WD 0032–317 was initially flagged as a binary system of two white dwarfs, but when Hallakoun and her team revisited the data, they saw signs that were more telling of a brown dwarf companion.

Ultra-hot Jupiters — like KELT-20 b, shown in this illustration — are difficult to study because their large, hot host stars drown out the signal from the much smaller planets. Credit: NASA, ESA, Leah Hustak (STScI)

Brown dwarfs are neither planets nor stars, but in-between objects: at least 13 times more massive than Jupiter, but not massive enough to generate the heat and pressure required to fuse hydrogen into helium. For this reason, they are sometimes called failed stars. The brown dwarf may also be one of the largest yet found, weighing in at 75 to 88 times the mass of Jupiter.

In follow-up observations, researchers saw an emission coming from the side always facing the white dwarf. It was originally missed two decades ago because the original observations were taken when the companion’s nightside faced the telescope. In the new data, the brown dwarf’s dayside faced the telescope. “We could see an emission line coming from the irradiated side of the companion,” Hallakoun says. “I was puzzled. My first thought was to think that I had done something wrong during the reduction process of the data.”

An analogue for hot Jupiters

Astronomers would love to observe how planetary atmospheres of hot Jupiters respond to a star’s intense radiation, and watch a planet being so seared by its host star that its molecules begin coming apart. But such ultra-hot Jupiters are hard to observe and detect. Astronomers know of only one such example: KELT-9b, which is so hot it sheds material behind it, mimicking a comet’s tail.

The ultra-hot Jupiter KELT-9b sports a comet-like tail as it orbits its massive host star. Credit: NASA/JPL-Caltech

The difficulty of finding ultra-hot Jupiters is in part due to the glare of their large nearby host stars. Complicating matters further is that such stars rotate rapidly and are prone to stellar storms. Astronomers often measure the mass of an exoplanet by measuring the redshift and blueshift of the host star’s spectral lines as the star wobbles due to the exoplanet’s gravitational pull. But when a large star is spinning rapidly and erupting in flares, the rapid movement of the star’s material makes it harder for astronomers to discern the star’s wobble.

For these reasons, astronomers are interested in using brown dwarfs that closely orbit white dwarfs as analogues for ultra-hot Jupiters. The relative sizes of these objects makes the brown dwarf easier to observe: a brown dwarf has roughly the same diameter as a hot Jupiter, but white dwarfs are much smaller than most stars — about the size of Earth. Yet, they can still give off enough residual heat to scorch nearby companions: In the case of WD 0032–317, the amount of extreme ultraviolet radiation that the brown dwarf receives from its white dwarf is 5,600 times higher than that of KELT-9b.

Stellar evolution

Aside from being a model for ultra-hot Jupiters, the WD 0032–317 system also gives scientists a look into the evolution of stars.
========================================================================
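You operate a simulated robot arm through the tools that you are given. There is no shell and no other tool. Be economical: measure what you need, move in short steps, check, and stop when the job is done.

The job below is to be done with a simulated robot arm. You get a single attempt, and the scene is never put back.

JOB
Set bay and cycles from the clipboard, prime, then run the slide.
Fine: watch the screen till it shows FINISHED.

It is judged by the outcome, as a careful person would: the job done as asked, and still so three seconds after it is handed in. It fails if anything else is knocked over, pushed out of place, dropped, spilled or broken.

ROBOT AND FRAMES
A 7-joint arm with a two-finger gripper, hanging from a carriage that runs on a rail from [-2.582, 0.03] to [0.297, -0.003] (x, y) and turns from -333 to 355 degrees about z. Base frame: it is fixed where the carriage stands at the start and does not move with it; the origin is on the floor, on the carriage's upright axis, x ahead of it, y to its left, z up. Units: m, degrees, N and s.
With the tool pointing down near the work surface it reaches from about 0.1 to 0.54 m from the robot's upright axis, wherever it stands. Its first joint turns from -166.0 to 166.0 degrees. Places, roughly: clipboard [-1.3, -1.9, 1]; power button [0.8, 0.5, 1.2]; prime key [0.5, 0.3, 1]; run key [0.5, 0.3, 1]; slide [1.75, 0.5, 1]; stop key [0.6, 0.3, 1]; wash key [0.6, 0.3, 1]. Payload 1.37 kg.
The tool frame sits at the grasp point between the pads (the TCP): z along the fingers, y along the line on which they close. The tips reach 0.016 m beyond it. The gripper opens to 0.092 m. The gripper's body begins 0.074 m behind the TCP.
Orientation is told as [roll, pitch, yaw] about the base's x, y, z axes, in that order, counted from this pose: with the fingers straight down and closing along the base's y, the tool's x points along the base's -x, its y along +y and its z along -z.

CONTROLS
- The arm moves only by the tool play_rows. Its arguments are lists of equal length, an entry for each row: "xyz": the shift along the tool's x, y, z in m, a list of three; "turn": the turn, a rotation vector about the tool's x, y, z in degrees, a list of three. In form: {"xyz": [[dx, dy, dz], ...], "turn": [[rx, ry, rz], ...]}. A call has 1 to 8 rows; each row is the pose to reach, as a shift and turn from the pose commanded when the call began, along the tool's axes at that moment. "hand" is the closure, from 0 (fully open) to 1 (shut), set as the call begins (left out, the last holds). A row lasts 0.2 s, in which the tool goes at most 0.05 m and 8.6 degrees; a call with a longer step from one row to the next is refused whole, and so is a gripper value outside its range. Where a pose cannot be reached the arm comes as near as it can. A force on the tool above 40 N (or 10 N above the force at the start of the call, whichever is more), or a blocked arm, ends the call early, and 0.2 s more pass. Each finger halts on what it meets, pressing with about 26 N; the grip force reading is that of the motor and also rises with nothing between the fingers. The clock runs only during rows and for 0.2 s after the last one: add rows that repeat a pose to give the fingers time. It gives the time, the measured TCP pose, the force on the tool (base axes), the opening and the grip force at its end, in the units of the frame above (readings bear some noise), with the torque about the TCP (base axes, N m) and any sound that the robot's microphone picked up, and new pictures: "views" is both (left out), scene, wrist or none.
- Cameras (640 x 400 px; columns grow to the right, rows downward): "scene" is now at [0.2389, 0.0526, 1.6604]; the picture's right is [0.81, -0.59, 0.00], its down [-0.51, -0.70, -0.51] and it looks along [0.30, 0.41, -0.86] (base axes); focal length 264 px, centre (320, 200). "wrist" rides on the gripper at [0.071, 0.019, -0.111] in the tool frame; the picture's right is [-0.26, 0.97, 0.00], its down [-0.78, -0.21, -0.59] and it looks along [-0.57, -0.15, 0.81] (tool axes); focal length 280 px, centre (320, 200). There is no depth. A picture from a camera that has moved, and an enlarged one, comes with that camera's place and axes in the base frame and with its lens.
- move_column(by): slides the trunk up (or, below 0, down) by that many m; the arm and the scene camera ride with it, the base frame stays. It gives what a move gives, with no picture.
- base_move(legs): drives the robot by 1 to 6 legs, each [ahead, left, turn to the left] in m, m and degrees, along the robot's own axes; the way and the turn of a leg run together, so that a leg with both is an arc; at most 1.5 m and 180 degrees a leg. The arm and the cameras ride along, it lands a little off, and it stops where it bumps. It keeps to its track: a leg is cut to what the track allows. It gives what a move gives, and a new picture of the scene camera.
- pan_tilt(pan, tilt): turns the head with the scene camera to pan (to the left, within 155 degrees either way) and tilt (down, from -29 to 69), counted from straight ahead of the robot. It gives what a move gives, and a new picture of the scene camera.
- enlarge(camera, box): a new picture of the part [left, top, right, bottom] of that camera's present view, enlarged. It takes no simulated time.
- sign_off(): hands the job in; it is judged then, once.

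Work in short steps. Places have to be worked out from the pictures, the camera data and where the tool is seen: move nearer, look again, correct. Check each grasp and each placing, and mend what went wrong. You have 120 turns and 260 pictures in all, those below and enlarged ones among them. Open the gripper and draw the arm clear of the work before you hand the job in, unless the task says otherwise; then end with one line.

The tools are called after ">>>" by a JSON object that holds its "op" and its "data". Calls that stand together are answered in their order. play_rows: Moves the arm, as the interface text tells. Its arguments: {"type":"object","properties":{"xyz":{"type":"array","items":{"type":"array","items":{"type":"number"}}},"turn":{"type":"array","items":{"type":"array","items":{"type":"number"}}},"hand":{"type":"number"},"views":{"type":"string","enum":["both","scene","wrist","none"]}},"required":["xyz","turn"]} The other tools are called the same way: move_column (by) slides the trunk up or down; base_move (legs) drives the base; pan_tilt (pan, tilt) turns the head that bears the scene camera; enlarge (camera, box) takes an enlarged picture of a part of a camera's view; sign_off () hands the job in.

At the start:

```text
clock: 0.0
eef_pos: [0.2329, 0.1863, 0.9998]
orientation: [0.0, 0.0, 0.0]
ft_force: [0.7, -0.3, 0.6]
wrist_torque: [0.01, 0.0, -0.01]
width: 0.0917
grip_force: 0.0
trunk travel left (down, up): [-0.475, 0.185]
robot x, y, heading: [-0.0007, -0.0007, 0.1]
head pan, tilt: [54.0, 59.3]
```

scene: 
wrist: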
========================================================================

Based on models of stellar evolution, the brown dwarf appears to be at least a few billion years old. But the white dwarf is still blazingly hot, indicating it’s only been about 1 million years since it became a white dwarf. What’s more, the white dwarf has a mass of around 0.4 times that of the Sun. According to theory, a white dwarf that small can’t exist on its own — it would take such a low-mass star longer than the age of the universe to reach its white dwarf phase.

Hallakoun suspects that the brown dwarf aided in getting the white dwarf into the state it is in today because they, at one point, shared a common envelope. The common-envelope evolution is a phase in a binary star’s life where two stars or objects orbit inside a shared envelope of gas. In this case, the common envelope developed when the primary star expanded into a red giant, engulfing the brown dwarf.

The brown dwarf may have helped the primary star shed some of its mass and become a white dwarf earlier than expected for a single star, Hallakoun says. It’s a really young, fast common-envelope system. And we also hope that this system and other such systems will help us better constrain the theoretical models we have to explain binary motions.”